If you roll the cue then make sure that the tip stays down with no lift. It should not lose contact at any point with the surface. Also, the joint should not leave the surface at any point. These are the two most important areas to watch. If those two areas stay in contact with the surface then the cue is straight. You might see a slight wobble in the shaft between the tip and joint but this is an indicator that the cue is not 100% round. This is ok if it's slight. If it's very noticeable then that means that the shaft was sanded improperly and has a low spot. This doesn't affect using the cue but it could be uncomfortable if it's noticeable when you stroke the cue.
For a long time people have been under the impression that only a clear maple shaft with no grain is good and everything else is bad. This all came about due to the marketing from one particular cue maker who was in the practice of bleaching their shaft wood to make it "white" and clear. In fact this practice breaks down the cellular structure of the wood and make it's more susceptible to warpage. Bleaching was simply a way to make lower grade shaft wood appear to be a higher grade.
Shaft wood is still rated on various scales from AA to D according to how tight the grain of the wood is and how many visible lines there are. This is primarily for appearance rather than performance. The important thing to remember about a shaft is that if it was properly cured then it will probably stay straight no matter what the grade of the wood is. I am in the leather business and the comparison would be a beautiful piece of A-grade top grain cowhide with no blemishes vs. a piece of C-grade with lots of bite marks. Both pieces will be the exact same for durability and strength. The only way to know if a shaft has been properly cured is to know the reputation of the maker or brand. If that brand has a reputation for pool cues that warp then you know to stay away. If the maker's cues stay straight most of the time then you're probably ok. And if there is a guarantee against warpage then so much the better.
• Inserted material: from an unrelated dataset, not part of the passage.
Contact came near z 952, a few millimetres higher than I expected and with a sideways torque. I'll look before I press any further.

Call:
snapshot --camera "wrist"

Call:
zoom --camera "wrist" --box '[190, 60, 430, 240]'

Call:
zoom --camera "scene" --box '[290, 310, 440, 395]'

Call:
Now, these are the main things I look for when I pick up a pool cue. Then I feel it's balance and swing it a little to see if the weight distribution feels smooth. Sometimes a cue can be weighted in strange ways so that one 19oz cue will be uncomfortable to swing and feel bulky while another 19oz cue might feel effortless and as if it's an extension of your arm. The best way to think of this would be to consider a hammer. Which is easier to drive a nail with, a normal hammer you know with a long handle and most of the weight at the head or a hammer with half the weight at the back. Both hammers have the same weight but the conventional one is much easier to handle.
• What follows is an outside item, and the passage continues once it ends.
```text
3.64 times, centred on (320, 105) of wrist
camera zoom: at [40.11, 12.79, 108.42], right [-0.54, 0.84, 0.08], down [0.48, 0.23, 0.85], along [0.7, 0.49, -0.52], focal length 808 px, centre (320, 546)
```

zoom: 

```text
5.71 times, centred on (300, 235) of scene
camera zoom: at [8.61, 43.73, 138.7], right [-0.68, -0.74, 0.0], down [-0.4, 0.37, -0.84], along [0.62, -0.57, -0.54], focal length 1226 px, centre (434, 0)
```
Then, after all that, I hit some balls and try to get a good sense of how the cue feels. "Hit" is the most elusive characteristic of a cue because it means different things to different classes of players. Take a professional player who can put the cue tip consistently on any point on the cue ball, that player feels every tiny difference between cues on one level but then can't tell if one cue has a stainless steel joint or a phenolic one. Famously a study was done at a tournament with something like 50 cues and a lot of top players where the cues were taped up so that the players could not identify the maker or the construction. The cues were numbered and the players were asked to list which ones they liked best. The ones that the players liked best were not constructed as the players thought that they would be when revealed. This means that the way a cue truly feels doesn't have as much to do with particular components as much as the overall construction. And the only way to know if a cue is right for you is for you to play with it.
This brings us to buying a pool cue without being able to play it before hand. These days there are thousands of pool cues available to the buyer through the internet. You can order cues from a dozen online stores and hundreds of custom cue makers. So without being able to see and touch it what should you be considering? The first thing you should consider is the reputation of the dealer. How long have they been in business, what is their return policy, what sort of guarantees do the cues carry?
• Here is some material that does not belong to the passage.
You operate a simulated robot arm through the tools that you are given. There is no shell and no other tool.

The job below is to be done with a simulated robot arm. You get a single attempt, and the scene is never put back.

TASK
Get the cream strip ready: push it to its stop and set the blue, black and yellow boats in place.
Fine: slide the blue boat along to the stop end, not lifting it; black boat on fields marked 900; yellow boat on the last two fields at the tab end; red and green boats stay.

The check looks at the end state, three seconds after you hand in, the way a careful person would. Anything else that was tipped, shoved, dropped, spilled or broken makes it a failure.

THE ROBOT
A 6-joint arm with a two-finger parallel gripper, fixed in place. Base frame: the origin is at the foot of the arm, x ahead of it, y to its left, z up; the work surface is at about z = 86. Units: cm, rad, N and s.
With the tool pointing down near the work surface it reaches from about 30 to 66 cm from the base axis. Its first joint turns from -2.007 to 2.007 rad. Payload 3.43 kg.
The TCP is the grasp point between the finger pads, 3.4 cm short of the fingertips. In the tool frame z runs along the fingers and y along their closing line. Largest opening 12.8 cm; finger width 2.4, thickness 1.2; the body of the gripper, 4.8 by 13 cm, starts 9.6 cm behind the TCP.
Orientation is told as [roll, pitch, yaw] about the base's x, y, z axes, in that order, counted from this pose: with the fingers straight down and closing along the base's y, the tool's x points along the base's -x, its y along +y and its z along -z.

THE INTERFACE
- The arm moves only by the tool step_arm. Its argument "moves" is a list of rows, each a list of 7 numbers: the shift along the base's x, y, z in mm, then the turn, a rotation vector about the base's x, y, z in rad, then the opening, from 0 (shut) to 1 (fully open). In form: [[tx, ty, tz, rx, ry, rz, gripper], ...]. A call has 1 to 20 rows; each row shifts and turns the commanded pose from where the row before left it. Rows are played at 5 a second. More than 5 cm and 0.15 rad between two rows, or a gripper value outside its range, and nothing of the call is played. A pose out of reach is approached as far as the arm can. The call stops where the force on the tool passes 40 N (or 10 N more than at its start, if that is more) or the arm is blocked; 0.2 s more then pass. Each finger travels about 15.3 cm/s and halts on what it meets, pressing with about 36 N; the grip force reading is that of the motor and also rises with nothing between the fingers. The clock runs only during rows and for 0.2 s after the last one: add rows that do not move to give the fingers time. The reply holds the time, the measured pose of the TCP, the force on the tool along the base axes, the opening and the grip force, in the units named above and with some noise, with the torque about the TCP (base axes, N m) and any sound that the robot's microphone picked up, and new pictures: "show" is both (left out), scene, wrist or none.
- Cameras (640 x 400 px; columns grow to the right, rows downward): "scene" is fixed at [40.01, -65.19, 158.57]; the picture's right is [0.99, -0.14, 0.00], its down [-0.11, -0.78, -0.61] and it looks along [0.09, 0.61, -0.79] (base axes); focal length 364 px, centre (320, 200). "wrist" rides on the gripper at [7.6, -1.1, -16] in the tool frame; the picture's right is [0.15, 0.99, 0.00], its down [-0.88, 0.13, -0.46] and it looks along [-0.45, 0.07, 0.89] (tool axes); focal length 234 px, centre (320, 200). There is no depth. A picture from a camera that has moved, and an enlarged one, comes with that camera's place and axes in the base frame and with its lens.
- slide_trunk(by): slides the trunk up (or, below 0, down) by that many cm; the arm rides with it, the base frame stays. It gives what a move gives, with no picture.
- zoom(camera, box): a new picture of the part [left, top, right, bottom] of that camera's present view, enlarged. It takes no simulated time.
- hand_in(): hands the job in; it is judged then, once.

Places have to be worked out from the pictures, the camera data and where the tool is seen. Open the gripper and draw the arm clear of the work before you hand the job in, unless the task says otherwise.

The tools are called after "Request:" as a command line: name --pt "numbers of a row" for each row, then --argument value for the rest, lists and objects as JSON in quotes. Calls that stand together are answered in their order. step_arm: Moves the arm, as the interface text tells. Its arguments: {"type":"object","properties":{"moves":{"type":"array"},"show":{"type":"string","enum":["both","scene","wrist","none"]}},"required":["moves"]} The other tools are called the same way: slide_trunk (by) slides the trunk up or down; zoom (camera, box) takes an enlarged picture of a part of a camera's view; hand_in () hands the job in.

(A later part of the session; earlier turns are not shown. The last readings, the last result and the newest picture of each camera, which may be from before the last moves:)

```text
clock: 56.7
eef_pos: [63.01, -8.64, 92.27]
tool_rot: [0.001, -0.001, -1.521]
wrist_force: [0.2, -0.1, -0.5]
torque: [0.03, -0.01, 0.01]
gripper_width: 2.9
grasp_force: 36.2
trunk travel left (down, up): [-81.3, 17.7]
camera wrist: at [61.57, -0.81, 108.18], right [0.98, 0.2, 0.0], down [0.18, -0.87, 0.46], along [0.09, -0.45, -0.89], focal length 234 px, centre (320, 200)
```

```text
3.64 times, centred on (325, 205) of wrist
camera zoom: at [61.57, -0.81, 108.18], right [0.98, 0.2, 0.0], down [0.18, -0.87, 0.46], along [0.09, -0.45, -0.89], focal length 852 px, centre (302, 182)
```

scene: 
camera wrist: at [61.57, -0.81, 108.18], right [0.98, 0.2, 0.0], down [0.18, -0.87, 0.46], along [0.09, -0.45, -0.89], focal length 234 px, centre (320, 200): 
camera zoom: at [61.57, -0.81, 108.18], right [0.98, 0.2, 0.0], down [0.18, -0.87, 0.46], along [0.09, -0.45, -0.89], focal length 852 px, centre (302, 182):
Next how well do they present the cues? Are the photos clear and large so that you can see the detail? Keep in mind that they cue shown is almost certainly not the cue you will get unless it's a small custom maker. But people who take the time and care to show you the cue in high resolution detail have nothing to hide and are trying to allow you to see the cue's quality as best they can through the internet. People who use small and low resolution images should be avoided. On the internet the whole premise is that the customer can get tons of information and if the seller is not willing to take the time to provide that with clear descriptions and large images then it's best to find another seller.
As I said previously it's difficult to buy a "bad" cue but you should definitely confine your purchasing online to retailers who stand behind their products with 100% satisfaction guarantees. This insures that when you get the cue if it's just not a good fit then you can return it and try again.
Remember that a pool cue is a precision instrument. Modern pool cues have evolved into well honed tools that are designed to allow you maximum control over the cue ball. Not every cue will feel the same to you but just about every cue sold by a reputable shop is good enough to win world championships with.
Lastly, when you get a cue there are many things you can do to tweak it further to be to your liking. This starts with changing the tip. Many people don't realize that this simple change can be the difference between a good hit and a bad one. Then you can change the ferrule, the weight, the wrap, and even the joint if you really wanted to. In other words the base cue is going to be pretty good already and like any good relationship it grows with time.
I hope that this has helped you to understand a little more about pool cues and to make an informed decision.